Workwise, things are really busy, but in that steady sort of way, where you work away, and make decent enough progress but certainly never run out of stuff to do. I'm still enjoying the new job, it is challenging, and makes you think, but that is good. I really like the people I am working with, so I'm keen to avoid getting too stressed and snarky and falling out with them.


I have accumulated a massive amount of annual leave and excess hours, so the current plan is to take three weeks leave. Nothing much planned, but just vegging out, catching up on some DIY, and some family time, sounds good. It may be necessary to eat into the leave, either heading in to work if anything super urgent appears, or family stuff, but the principle of me not being there for a few weeks seems to have been accepted. It will be the longest chunk of leave I have taken in years!

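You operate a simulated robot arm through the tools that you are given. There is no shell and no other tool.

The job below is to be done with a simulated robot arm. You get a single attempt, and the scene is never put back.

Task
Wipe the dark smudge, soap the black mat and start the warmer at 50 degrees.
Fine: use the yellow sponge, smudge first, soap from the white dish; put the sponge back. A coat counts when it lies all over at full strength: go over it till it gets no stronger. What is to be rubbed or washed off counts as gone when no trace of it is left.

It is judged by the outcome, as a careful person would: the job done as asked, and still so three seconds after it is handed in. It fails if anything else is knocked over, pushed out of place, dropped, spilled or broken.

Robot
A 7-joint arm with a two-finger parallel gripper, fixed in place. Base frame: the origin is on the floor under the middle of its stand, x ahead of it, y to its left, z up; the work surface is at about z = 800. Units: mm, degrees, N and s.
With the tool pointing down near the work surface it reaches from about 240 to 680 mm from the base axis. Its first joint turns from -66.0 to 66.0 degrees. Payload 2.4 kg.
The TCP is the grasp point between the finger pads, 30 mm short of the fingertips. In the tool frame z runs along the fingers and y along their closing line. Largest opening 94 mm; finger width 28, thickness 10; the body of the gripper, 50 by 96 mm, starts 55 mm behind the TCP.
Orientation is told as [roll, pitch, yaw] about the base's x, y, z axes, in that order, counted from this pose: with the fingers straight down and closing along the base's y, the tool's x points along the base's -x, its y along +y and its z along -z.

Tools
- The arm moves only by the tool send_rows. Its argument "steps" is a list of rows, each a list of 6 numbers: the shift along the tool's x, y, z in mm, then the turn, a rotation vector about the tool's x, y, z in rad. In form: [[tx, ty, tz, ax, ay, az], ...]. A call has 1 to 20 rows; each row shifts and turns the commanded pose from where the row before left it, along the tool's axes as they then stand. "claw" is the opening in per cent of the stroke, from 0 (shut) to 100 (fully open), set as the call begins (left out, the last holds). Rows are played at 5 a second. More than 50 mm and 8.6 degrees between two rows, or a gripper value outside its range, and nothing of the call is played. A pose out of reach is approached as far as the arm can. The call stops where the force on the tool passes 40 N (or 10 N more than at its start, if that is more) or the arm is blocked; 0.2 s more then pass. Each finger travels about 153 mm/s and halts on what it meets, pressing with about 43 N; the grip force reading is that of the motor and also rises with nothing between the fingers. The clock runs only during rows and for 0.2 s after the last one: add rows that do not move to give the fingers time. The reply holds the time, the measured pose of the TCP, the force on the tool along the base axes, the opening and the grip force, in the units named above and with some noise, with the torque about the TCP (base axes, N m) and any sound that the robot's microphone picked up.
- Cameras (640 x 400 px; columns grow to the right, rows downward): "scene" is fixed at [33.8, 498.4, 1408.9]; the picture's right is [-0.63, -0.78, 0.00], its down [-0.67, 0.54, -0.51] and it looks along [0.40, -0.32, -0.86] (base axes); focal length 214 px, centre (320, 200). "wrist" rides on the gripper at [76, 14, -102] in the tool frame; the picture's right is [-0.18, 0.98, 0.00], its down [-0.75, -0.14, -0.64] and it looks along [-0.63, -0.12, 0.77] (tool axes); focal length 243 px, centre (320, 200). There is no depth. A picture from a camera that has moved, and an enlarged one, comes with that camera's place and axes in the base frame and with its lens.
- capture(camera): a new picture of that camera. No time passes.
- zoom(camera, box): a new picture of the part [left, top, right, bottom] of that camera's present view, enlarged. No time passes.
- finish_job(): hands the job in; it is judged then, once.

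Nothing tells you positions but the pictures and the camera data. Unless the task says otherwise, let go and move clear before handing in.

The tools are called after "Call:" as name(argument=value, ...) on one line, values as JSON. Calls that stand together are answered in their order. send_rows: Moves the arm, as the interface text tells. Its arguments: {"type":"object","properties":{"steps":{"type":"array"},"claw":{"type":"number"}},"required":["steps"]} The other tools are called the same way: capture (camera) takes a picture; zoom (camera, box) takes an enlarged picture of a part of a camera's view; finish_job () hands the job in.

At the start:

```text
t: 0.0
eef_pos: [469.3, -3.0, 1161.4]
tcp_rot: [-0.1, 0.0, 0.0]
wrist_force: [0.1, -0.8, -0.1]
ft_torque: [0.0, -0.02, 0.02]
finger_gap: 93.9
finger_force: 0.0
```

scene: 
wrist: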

Computer wise, the new iPad is proving a big hit. I am hankering after a new laptop myself, my current white MacBook with only 80Gig of hard drive is a bit pokey. On the one hand I am tempted by something more powerful, on the other I might like a bigger screen, on the other I am tempted by a solid state drive so I can use it with impunity when travelling. However I really don't want to go above £1k for a laptop, so I'm not sure what I'll do. The smart thing to do might just be to get an iPod classic for watching the TED talks on the train, and get a MacBook in a year or two. I don't like the idea of not having FireWire but it is not worth paying hundreds extra just to get it.


The rest of the family have all upgraded their phones, but I like my old flip open phone and all I use it for is phoning, so apart from the battery running out every other day, there is nothing that bad about what I have now.


I have recently moved onto the paid version of Evernote, so I am trying to get my head round how it works and make better use of it. No substitute for actually using the thing of course.


Not much else being going on lately. Took eldest daughter in to work with me for a day, a few weeks ago. I was keen to show that I did not just sit at an office desk all day, so I took her to an event we were running. A lot of interesting people there, so some talks, and workshops, with a bit of networking thrown in. Probably useful for her to see me in a different environment, though her take on my networking was that I just spoke to all the pretty girls! Showed her our press room when we got back to the office, and she had a chat with a comms officer I've worked with on stuff before, so a pretty good day for her. Of course mostly I do just sit in the office, but if something interesting comes up, I'll see if I can bring her in again. It does make you look at your own day, and work, differently if you are showing it to a member of your family. I do actually like my job, and I think that I am pretty good at it!


The weather has gone to a perpetual cloudy/rain on google weather now. Seldom quite as alarming as the forecast, but I was rushing this weekend to get the grass mowed, and fill up the brown recycling bin with hedge trimmings before it gets emptied. There are so many shrubs and hedges, that I really cannot afford to miss a fortnightly uplift. In terms of harvesting we had a bumper redcurrent crop, what a useful fruit bush, had some gooseberries already, strawberries been good, but fading now. The red onions should be ready soon, and the courgettes are currently flowering so the courgettes should be ready soon. I've planted out some curly Kale. The apple trees are all fuller than I have ever seen them before. While the damson might manage a single damson this year, another record crop! Fruit trees and bushes just seem to get steadily better year on year, the first few years don't really tell you anything.


I just feel like one last push on with work stuff, and then flop into a well deserved rest.




our new iPad


I've not been doing many blogs lately, and those that I have done have mostly been book reviews.


Got my daughter an iPad a while ago, I had pre-ordered one, and then the official release date came and went, and went a bit more. My hopes were significantly raised when I heard that the iPad had been dispatched from the factory, until I realised that the factory was in China and the iPad would still take an age to arrive.




But eventually it did turn up, one daughter had guessed that we had ordered one, but the other, the recipient, had not. So it was a huge surprise for her. There was a pleasant, oohhhh factor as you opened up the box, and setting it up, was as simple as connecting it to iTunes.


We have all had a little play with it, but it is essentially my daughter's, so she has it set up with her stuff and uses it as she wants to.


I have had a go with The Elements, which is pretty impressive, but overpriced. The rest of the family seem to enjoy Angry Birds and Labyrinth.


When it comes to web browsing it seems pretty unsatisfactory to me. My finger is too fat to work on a crowded menu, and most websites seem really badly laid out for the iPad. Either the menus are too small, or you keep on going down cul-de-sacs, and retracing your steps. I find web-browsing on my laptop a far more compelling waste of time.


However, it should be easy enough for websites to be reconfigured with iPad friendly versions, and some of this is just down my inbuilt preference for whatever I am familiar with.


If I did have my own iPad, then I would probably use it for watching TED Talks on my commute, and anything else that did not need much typing. I don't see it replacing a desktop computer or a laptop, it is just a new category of device, and more importantly a new way to consume media.


Of course I don't have my own iPad, my daughter does, and she is virtually inseparable from it. It is on the go all day long. So it is just as well you get a day's worth of charge with the battery, because it is well used every day.


If the iPad cost could come down by half, then they would become totally ubiquitous. It is attractive, easy to use, and can only get more useful.